When I was a kid, I never really understood funerals or someone dying. I would cry because everyone else was crying. But when I lost my sister, all I could do was cry. I was hurt, angry and I wanted to yell but all that could come out was silence. All I remember saying is, “It’s not fair… Why did it have to be her?” I would sometimes question if she was in pain, did she suffer or scream once she felt it was too late. Losing my cousin was hard enough and then having to wait for his funeral was even harder. But, at the same time, I lost my sister and now had another funeral to plan.
Days went by, weeks and months, of how I would never see her, feel her, hug her. I sometimes cried because I could never hear her voice again or argue or yell, “I love you, Bubbles.” Then there were birthdays, holidays, graduation, everything she didn’t get to see or finish. I learned that when you’re close to someone, and when you lose them, you also lose a part of yourself.
I started to really feel my pain once holidays rolled around because it was time for family and memories and laughter and joy. And the last thing I was thinking about was laughter and joy. My heart was filled with anger and resentment. I was broken, basically defeated.
I finally understood why some people hate the holidays or want to skip over them. Sitting in a house during Christmas or Thanksgiving with pictures of you and your sibling changes everything. Every chair, every smell, every room holds a precious moment or sometimes memory. Till this day, I can never walk into my sister’s room without crying or turning away. When she passed, I remember closing her door because leaving it open was too painful to see.

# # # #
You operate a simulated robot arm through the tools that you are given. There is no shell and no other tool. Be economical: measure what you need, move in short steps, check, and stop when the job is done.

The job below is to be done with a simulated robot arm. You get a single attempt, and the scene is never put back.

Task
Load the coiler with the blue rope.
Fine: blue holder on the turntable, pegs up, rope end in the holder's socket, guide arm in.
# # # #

Everywhere I turned I could see her. I was in a state of whether or not I should leave the house or stay. The reason I chose Campbellsville University was because my sister went here, and I thought it would bring me closer to her. But being here now I feel even more distant from her. The interesting thought about family is that you can’t choose them, they are a part of you no matter what.
My family, moms and dads have lost so many people, but nobody would ever think that their parents would have to bury their child. Seeing my parents struggle and grieve through the loss of their first child was heartbreaking. I don’t know how my mom had the strength to speak at her own daughter’s funeral.
My dad was lost for a whole year, and I sometimes felt bad because it felt like he was the only one that was allowed to grieve or be in his pain and everyone else would just comfort him. My mom still tells me to this day, “Tomias, you never fully grieved your pain, you took care of us, and just kept pushing.” The reason why is because I never had a shoulder to really cry on. I didn’t know who to go to. I was mad at God, and opening up to people during a time like that wasn’t the easiest conversation starter.
As time has passed, I still feel lost, even more now than when it did happen.
She’s all I think about. I sometimes want to create a bracelet that says, “What would Zeph do/ W.W.Z.D.” To me, she was my rock, my go to person, my sunshine, my everything, really. My sister was a ray of sunshine, my cousin was always full of ideas or had a smile, and Q was just a breath of fresh air. I used to be so happy, but without them, I feel so empty, and time hasn’t changed a thing.
I couldn’t understand or comprehend why her? Why my sister? And the person I was most mad at, or had the most hate for, was God. Why would you take her away, especially at a time like this. I lost hope, I was hurting, I was in pain, bitter, lost and wanting answers all at the same time.
What’s not fair is their lives ended before they even started.